En Allemagne, les bonnes performances économiques, avec un taux de croissance de 2 p. 100, un excédent budgétaire et un taux de chômage qui atteint son niveau le plus bas depuis la réunification (5,6 p. 100), s’accompagnent de signes inquiétants : des difficultés à faire face au déficit démographique, de nombreux emplois précaires, des inégalités très fortes, une productivité qui progresse insuffisamment, une perspective de mutation énergétique délicate et, enfin, une situation politique inhabituellement instable.
Concernant la France, l’année 2017 enregistre une amélioration sensible de nombre d’indicateurs, qu’il s’agisse de la production industrielle, du climat des affaires tel qu’il est ressenti par les chefs d’entreprise, des exportations (tourisme en particulier) et de l’emploi, qui poursuit sa progression (autour de 100 000 emplois créés par semestre dans le secteur privé marchand). L’effet sur le chômage est modeste mais réel : le taux de chômage (au sens du Bureau international du travail, BIT) passe au-dessous de 10 p. 100, pour la première fois depuis 2012.
Avec des taux de 1,5 p. 100 en 2017, après 0,9 p. 100 en 2016, l’Italie dépasse, pour la première fois depuis 2010, 1 p. 100 de croissance. L’emploi et l’investissement s’améliorent, mais les incertitudes politiques pèsent sur la gouvernance économique.
Pour la troisième année consécutive, l’Espagne enregistre un taux de croissance de plus de 3 p. 100, qui s’accompagne d’une consolidation de la situation des entreprises et du système bancaire. Le chômage poursuit une décrue entamée à la fin de 2013 mais reste à des niveaux très élevés (de l’ordre de 17 p. 100). Traumatisée par les attentats de Barcelone et Cambrils en août, l’Espagne est également confrontée à la crise née de la revendication d’indépendance de la Catalogne qui pourrait porter un coup à l’attractivité de la région la plus riche du pays.

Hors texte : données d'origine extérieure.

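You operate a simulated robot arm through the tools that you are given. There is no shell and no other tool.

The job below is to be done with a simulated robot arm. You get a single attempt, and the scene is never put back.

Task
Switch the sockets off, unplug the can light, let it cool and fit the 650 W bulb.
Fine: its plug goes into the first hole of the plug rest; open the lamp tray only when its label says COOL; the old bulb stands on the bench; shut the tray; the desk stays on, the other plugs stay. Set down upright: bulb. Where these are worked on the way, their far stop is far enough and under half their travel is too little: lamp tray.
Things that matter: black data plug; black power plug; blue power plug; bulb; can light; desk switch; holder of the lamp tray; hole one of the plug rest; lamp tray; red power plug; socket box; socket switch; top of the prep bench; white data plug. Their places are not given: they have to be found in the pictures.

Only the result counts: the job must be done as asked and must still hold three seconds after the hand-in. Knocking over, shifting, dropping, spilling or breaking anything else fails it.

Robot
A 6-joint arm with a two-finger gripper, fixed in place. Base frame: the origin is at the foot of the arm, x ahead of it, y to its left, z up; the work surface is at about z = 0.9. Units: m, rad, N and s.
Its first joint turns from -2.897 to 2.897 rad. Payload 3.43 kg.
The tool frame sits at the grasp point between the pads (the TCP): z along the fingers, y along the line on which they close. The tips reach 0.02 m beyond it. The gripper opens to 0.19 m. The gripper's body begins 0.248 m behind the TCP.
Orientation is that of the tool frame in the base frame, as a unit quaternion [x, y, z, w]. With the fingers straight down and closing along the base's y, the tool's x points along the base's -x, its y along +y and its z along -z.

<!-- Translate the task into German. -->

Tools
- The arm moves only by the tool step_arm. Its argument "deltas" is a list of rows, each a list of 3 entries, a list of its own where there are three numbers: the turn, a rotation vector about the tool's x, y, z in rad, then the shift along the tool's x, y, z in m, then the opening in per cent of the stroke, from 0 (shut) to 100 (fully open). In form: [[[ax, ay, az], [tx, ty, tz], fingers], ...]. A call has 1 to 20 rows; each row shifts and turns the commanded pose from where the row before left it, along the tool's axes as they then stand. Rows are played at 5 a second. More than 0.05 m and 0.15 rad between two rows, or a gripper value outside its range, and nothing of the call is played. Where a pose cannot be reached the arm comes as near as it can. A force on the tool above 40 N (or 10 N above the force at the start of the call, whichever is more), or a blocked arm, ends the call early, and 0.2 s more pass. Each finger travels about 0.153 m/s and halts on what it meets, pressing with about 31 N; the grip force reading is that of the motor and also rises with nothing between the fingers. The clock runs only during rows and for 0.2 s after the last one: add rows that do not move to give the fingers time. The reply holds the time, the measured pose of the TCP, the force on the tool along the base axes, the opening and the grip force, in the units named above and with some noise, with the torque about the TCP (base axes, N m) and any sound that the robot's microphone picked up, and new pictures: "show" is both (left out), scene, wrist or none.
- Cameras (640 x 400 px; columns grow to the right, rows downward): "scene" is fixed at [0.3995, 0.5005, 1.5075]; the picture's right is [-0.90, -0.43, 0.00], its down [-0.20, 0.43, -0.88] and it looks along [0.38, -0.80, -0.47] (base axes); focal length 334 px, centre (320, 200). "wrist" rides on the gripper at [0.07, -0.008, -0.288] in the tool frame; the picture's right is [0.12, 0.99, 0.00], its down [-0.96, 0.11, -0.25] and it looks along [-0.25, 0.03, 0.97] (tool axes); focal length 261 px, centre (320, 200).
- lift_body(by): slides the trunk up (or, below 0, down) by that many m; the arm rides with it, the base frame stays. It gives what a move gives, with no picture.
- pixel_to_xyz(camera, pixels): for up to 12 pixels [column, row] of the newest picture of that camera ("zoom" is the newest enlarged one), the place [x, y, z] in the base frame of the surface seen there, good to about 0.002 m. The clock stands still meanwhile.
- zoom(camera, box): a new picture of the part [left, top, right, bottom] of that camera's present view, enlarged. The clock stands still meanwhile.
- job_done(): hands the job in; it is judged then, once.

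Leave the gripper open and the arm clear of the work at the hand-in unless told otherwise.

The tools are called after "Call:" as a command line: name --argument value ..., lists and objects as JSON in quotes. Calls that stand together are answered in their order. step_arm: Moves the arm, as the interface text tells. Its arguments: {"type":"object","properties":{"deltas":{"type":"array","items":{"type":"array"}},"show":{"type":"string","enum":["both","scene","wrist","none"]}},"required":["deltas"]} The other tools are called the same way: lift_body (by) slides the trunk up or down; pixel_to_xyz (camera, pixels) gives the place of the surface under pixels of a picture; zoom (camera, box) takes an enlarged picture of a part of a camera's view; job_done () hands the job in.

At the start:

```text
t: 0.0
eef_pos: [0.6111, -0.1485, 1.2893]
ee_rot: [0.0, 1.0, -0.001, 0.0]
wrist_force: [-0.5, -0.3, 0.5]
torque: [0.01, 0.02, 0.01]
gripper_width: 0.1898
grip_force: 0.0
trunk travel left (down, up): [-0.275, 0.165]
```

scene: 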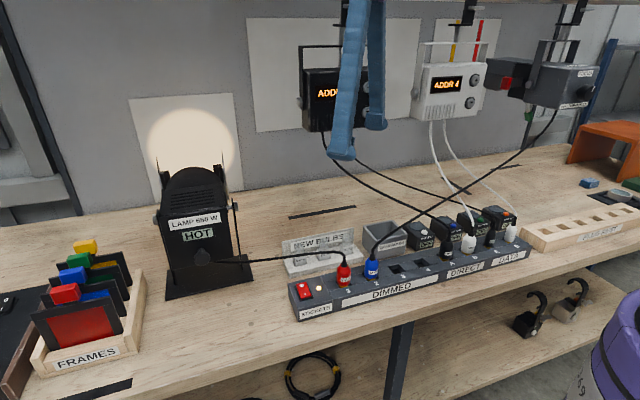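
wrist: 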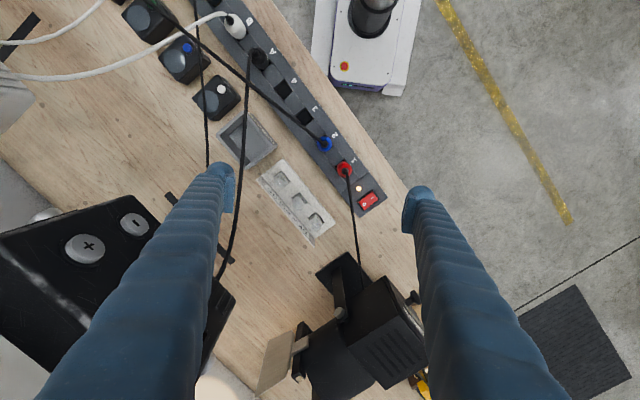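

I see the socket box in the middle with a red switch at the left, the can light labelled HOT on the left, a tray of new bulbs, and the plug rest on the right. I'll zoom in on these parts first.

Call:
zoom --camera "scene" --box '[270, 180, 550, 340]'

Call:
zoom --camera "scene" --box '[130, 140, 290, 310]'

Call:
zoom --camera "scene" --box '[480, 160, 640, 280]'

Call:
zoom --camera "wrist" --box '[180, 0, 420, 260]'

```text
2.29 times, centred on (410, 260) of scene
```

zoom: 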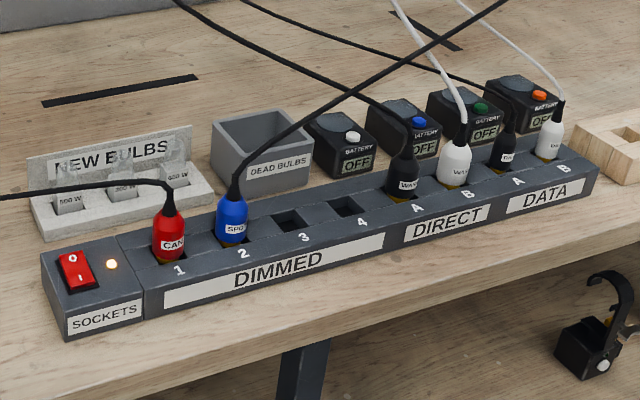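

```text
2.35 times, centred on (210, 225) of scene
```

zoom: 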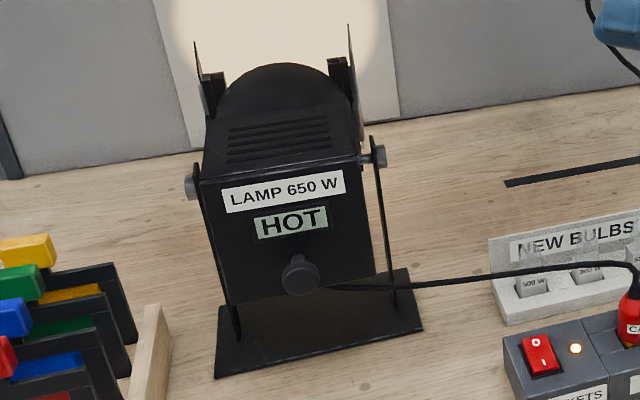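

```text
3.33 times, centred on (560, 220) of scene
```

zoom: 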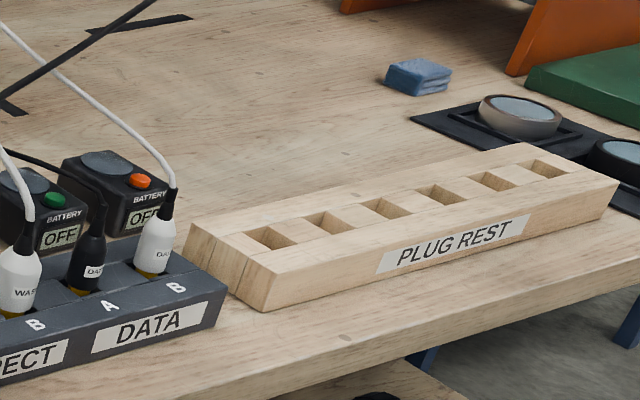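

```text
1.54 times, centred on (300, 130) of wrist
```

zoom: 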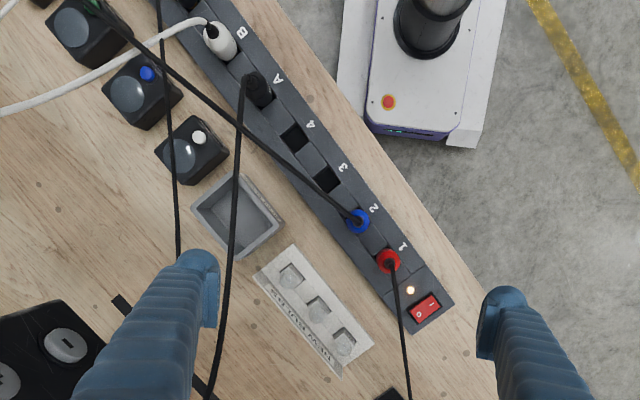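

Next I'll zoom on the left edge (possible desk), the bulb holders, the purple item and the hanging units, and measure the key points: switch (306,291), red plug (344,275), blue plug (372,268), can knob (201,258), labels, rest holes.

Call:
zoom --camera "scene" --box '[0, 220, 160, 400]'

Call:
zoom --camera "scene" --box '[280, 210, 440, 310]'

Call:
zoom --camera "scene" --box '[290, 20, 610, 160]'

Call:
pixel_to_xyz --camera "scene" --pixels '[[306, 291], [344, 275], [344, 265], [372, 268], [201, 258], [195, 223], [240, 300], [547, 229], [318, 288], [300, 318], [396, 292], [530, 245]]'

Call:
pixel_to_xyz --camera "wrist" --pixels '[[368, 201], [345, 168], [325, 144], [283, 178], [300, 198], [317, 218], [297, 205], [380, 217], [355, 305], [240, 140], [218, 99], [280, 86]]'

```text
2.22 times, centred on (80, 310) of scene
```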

Au Royaume-Uni, la dépréciation de la livre a marqué l’année 2017, la première de l’après-Brexit : au cours des neuf premiers mois, la livre est passée de 1,20 à 1,12 euro. Cette dépréciation a plus pesé négativement sur le pouvoir d’achat et la demande des ménages que positivement sur les exportations. La croissance a fléchi, passant de 2,2 p. 100 en 2015 à 1,8 p. 100 en 2016, puis 1,7 p. 100 en 2017, en décalage par rapport à celle[...]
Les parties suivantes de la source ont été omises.